Information shown:
----

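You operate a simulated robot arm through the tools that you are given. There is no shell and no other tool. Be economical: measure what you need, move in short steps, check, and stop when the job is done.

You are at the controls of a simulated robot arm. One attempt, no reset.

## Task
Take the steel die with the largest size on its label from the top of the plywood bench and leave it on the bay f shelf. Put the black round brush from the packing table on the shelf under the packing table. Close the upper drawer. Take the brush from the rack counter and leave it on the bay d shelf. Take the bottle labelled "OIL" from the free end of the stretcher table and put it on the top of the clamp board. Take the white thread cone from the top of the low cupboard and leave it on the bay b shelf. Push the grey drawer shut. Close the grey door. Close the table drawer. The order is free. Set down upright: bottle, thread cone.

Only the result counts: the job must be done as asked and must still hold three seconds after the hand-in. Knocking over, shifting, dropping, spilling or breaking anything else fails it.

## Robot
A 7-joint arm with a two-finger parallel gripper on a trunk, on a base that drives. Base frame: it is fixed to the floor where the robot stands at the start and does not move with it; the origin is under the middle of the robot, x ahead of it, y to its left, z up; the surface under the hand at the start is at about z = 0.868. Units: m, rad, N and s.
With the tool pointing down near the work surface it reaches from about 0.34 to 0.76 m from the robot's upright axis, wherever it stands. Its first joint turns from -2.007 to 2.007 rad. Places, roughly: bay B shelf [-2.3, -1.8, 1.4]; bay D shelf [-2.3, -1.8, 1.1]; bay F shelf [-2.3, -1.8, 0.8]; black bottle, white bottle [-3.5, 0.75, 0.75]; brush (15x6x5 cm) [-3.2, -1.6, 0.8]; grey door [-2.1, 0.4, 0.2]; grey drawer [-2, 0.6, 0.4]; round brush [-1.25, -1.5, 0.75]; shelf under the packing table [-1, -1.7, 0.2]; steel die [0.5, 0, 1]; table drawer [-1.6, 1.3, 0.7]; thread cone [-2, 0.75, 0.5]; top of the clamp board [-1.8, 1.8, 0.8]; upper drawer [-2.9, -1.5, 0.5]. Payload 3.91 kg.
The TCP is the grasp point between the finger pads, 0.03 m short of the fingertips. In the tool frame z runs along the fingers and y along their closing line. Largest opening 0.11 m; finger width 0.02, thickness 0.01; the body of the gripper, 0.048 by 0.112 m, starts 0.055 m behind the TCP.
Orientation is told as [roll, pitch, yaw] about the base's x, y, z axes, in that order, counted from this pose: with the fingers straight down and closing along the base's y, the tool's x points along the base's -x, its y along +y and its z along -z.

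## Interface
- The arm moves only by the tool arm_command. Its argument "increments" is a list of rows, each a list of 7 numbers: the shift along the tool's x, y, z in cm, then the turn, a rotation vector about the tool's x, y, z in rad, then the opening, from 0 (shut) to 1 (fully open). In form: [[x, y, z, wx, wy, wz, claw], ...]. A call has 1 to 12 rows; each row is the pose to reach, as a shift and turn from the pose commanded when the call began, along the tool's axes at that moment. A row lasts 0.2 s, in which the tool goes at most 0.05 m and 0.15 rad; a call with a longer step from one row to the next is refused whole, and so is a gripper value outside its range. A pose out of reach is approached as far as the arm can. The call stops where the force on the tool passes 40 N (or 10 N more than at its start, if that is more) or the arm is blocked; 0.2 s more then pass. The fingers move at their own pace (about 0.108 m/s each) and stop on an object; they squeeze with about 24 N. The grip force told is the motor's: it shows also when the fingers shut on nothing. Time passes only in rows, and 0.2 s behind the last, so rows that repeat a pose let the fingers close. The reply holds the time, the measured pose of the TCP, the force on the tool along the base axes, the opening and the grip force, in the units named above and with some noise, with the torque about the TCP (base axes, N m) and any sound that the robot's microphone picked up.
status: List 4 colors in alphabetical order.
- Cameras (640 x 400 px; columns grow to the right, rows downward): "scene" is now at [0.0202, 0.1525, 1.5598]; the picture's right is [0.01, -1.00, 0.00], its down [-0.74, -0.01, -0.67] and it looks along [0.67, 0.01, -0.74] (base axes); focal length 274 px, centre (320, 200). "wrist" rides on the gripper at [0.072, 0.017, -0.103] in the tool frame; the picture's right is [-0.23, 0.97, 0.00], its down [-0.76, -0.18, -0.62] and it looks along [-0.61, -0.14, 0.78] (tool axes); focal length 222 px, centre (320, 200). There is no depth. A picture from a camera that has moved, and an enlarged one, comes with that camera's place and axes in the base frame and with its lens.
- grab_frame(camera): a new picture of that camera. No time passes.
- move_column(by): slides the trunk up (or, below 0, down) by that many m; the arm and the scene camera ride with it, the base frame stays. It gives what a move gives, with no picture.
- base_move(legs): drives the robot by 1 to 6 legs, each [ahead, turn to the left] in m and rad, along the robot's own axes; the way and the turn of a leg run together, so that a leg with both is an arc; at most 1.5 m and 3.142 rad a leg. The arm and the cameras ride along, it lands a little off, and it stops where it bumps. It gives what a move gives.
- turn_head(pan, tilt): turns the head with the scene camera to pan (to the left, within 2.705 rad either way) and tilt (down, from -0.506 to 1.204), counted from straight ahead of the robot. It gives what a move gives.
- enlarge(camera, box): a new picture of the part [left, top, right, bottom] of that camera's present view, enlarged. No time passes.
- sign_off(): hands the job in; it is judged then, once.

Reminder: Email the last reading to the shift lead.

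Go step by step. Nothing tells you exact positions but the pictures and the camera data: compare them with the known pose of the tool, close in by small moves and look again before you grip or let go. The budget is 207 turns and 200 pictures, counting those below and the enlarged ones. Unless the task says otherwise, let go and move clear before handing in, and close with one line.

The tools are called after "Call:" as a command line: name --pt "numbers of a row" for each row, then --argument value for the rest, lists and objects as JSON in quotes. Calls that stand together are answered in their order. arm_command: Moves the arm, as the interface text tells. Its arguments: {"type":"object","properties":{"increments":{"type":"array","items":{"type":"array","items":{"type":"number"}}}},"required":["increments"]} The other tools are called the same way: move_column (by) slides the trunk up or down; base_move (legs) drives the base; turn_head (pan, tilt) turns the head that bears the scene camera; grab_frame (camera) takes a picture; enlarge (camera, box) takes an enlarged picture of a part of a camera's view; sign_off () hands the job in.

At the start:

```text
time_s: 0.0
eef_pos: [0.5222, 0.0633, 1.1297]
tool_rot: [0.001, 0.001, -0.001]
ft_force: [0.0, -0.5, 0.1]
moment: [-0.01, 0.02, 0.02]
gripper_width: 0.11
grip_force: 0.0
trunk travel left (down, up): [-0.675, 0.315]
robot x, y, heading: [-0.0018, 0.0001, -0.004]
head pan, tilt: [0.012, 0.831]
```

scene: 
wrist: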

----

What you need to do:
Return all lines with the word "passes" in them.

Solved exercise:
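- The arm moves only by the tool arm_command. Its argument "increments" is a list of rows, each a list of 7 numbers: the shift along the tool's x, y, z in cm, then the turn, a rotation vector about the tool's x, y, z in rad, then the opening, from 0 (shut) to 1 (fully open). In form: [[x, y, z, wx, wy, wz, claw], ...]. A call has 1 to 12 rows; each row is the pose to reach, as a shift and turn from the pose commanded when the call began, along the tool's axes at that moment. A row lasts 0.2 s, in which the tool goes at most 0.05 m and 0.15 rad; a call with a longer step from one row to the next is refused whole, and so is a gripper value outside its range. A pose out of reach is approached as far as the arm can. The call stops where the force on the tool passes 40 N (or 10 N more than at its start, if that is more) or the arm is blocked; 0.2 s more then pass. The fingers move at their own pace (about 0.108 m/s each) and stop on an object; they squeeze with about 24 N. The grip force told is the motor's: it shows also when the fingers shut on nothing. Time passes only in rows, and 0.2 s behind the last, so rows that repeat a pose let the fingers close. The reply holds the time, the measured pose of the TCP, the force on the tool along the base axes, the opening and the grip force, in the units named above and with some noise, with the torque about the TCP (base axes, N m) and any sound that the robot's microphone picked up.
- grab_frame(camera): a new picture of that camera. No time passes.
- enlarge(camera, box): a new picture of the part [left, top, right, bottom] of that camera's present view, enlarged. No time passes.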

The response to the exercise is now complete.